Data block —
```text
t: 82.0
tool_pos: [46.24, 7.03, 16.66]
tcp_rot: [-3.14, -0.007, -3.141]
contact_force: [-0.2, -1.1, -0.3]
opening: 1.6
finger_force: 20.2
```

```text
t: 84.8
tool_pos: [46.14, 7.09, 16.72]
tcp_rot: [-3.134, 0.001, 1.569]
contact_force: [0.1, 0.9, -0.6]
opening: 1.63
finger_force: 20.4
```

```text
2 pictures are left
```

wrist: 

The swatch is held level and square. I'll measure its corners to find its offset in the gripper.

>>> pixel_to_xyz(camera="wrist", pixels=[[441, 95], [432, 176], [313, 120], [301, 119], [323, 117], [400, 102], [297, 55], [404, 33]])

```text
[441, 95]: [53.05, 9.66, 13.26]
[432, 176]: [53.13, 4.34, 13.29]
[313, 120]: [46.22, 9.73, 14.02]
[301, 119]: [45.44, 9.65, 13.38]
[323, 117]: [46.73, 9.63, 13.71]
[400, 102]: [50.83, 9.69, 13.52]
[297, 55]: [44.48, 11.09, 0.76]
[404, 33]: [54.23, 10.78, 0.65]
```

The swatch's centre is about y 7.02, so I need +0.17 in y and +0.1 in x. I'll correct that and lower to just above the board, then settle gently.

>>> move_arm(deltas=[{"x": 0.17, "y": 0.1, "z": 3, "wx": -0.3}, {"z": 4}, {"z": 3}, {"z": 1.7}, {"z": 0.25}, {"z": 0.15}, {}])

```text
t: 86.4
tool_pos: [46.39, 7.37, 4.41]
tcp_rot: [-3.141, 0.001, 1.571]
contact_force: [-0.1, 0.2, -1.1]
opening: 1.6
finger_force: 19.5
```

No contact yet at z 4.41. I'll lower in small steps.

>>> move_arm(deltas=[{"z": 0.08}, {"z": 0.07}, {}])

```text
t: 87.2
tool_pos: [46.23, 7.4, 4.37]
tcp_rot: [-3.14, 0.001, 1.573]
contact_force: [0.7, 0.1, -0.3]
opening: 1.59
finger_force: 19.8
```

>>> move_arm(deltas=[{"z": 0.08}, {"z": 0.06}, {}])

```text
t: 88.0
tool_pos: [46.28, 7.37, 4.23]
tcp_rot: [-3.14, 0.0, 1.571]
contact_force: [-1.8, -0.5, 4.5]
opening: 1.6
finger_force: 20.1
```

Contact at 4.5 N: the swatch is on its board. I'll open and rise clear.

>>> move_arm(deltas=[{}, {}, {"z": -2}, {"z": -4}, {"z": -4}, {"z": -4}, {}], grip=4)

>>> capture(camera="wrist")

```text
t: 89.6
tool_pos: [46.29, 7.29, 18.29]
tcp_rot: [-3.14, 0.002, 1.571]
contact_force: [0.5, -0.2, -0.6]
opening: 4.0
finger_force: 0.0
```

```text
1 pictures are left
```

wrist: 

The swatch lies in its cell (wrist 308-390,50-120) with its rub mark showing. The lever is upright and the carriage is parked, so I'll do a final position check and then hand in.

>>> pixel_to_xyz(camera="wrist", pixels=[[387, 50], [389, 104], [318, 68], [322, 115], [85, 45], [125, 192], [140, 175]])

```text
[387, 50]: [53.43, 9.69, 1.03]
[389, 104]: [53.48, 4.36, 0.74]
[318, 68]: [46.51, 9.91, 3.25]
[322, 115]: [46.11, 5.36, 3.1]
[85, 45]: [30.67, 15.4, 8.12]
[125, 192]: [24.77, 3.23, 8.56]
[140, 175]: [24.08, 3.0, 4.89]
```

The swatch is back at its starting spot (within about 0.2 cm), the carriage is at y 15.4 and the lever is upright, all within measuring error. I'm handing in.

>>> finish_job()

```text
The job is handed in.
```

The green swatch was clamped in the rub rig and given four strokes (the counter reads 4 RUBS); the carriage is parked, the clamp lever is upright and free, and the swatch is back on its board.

What you need to do —
Write out every line of the listing that holds the word "pictures".

Correct result —
2 pictures are left
1 pictures are left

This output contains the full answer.